To listen to the commentary over the past week, and to listen to Mrs. Clinton yesterday, one would think there are only two realms of government information: something is either a national defense secret or the seating chart for Chelsea’s wedding reception. Most information, though, is neither classified nor private. When I was a federal prosecutor, for instance, the SBU information I routinely dealt with included: grand-jury transcripts, the secrecy of which must be maintained by law; investigative reports by the FBI, DEA, NYPD, and other investigative agencies; wiretap affidavits that disclosed that investigations were underway, the suspects, the evidence, the wiretap locations, and the identity of government undercover agents, informants, and witnesses; memos outlining investigative or litigation strategies to deal with organized crime and terrorism organizations; plans to orchestrate arrests in multi-defendant cases where flight risk was a concern; financial information of subjects of investigations; personal information (sometimes including family financial and medical information) of lawyers and staff whom I supervised; contact information (including home addresses) of agents with whom I worked on cases often involving violent crime and public corruption; contact information (including home addresses) of judges in the event it was necessary to get a search warrant after hours; and so on.

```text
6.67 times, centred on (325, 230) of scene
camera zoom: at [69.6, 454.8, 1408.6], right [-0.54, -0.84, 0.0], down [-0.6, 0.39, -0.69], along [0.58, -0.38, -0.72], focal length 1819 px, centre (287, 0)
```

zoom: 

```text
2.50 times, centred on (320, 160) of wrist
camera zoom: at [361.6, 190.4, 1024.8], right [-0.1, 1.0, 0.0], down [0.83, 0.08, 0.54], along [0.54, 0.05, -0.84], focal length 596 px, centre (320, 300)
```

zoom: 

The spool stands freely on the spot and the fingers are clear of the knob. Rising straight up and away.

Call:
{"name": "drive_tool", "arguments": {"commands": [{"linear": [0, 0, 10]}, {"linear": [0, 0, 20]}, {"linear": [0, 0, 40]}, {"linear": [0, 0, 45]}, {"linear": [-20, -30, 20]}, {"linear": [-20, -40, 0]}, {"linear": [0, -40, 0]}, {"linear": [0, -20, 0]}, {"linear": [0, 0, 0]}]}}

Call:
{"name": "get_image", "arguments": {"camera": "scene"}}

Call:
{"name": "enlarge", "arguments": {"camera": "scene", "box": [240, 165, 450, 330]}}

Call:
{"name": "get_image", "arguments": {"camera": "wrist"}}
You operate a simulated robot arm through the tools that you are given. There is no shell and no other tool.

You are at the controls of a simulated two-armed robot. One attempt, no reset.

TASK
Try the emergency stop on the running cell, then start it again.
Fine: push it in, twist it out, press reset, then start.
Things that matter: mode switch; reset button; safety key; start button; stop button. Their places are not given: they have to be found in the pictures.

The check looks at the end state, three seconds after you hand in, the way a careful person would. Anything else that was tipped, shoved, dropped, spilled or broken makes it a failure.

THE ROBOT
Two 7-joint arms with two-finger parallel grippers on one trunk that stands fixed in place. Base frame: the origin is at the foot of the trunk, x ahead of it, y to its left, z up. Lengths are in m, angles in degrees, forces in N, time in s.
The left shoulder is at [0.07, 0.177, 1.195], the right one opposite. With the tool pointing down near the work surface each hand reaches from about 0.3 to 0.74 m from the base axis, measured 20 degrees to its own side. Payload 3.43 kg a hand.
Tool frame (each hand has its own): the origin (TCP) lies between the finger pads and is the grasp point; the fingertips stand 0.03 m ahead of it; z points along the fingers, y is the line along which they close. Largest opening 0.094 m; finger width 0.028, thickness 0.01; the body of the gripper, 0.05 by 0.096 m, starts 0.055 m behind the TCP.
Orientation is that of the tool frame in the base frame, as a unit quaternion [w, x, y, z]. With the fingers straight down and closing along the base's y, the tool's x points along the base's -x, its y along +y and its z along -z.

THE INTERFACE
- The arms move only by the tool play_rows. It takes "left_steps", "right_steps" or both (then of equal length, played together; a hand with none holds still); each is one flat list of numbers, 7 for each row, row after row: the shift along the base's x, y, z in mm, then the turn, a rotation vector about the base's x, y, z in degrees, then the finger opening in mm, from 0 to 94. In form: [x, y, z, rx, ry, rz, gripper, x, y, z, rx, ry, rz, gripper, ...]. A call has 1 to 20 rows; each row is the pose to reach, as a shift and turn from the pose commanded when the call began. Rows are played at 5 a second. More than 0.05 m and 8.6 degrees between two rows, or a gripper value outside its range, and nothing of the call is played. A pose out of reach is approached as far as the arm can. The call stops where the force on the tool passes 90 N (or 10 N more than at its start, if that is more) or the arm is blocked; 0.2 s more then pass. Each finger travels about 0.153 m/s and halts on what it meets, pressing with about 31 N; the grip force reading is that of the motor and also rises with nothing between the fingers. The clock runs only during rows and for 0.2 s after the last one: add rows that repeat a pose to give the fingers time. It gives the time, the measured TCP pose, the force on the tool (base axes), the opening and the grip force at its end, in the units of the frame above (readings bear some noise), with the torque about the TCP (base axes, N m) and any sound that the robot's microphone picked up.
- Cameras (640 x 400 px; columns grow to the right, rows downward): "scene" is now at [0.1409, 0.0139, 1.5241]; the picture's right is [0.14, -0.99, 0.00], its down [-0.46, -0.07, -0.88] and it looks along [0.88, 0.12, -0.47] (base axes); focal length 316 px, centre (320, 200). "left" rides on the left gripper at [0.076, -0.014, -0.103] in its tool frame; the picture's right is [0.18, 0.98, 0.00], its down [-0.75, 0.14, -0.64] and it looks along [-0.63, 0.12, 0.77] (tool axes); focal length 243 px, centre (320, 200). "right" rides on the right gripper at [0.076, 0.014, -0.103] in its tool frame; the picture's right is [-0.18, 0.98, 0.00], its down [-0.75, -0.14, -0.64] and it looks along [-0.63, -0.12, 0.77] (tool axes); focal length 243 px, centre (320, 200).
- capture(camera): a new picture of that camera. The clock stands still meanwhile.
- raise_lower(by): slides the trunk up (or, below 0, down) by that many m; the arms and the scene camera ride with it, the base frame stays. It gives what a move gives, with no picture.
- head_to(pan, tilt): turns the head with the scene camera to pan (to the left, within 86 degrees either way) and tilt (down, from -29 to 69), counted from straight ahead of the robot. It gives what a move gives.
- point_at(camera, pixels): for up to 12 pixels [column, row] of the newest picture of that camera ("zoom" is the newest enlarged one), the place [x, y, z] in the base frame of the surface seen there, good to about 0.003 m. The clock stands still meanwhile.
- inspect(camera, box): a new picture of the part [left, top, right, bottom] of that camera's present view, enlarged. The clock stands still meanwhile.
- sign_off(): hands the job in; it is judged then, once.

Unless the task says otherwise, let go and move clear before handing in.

None of that information was classified. I was permitted to — and needed to — have it ready to hand, but it was also my duty to maintain it in a secure, responsible manner . . . a duty that became even more important once I was a boss and was expected to set an example for junior lawyers and staff to follow. And mind you, I was just a government lawyer. I was not the secretary of state.
The inadvertent or unauthorized disclosure of SBU can do enormous damage. It can even get people killed. That is why the State Department has elaborate rules about SBU — rules that include instructing State Department employees to conduct their e-mail business via government e-mail accounts on government communications systems that have “the proper level of security control to provide nonrepudiation, authentication and encryption, to ensure confidentiality, integrity, and availability of resident information” (U.S. Dept. of State, Foreign Affairs Manual, vol. 12, sec. 544.3 ). As Fox News relates, it was on the basis of these concerns that Mrs. Clinton, as secretary of state, directed State Department employees in June 2011 to “avoid conducting official Department [business] from your personal e-mail accounts.”
Thus far, there has been disclosure of only a fraction of Mrs. Clinton’s existing private e-mail – i.e., the e-mail that she did not unilaterally delete despite being on notice that it was relevant to government investigations. Yet it is already clear that, as secretary of state, she did business in a way that was, at a minimum, grossly irresponsible … and quite possibly worse. She had to have realized the near certainty that an official of her stature would have been targeted for surveillance of her private e-mails by foreign intelligence services. Yet, in her determination not to leave a paper trail that might damage her political prospects, she ignored the risks. The Justice Department, which has prosecuted high government officials for mishandling national defense information, should be investigating – and that includes acquiring custody of Mrs. Clinton’s private server.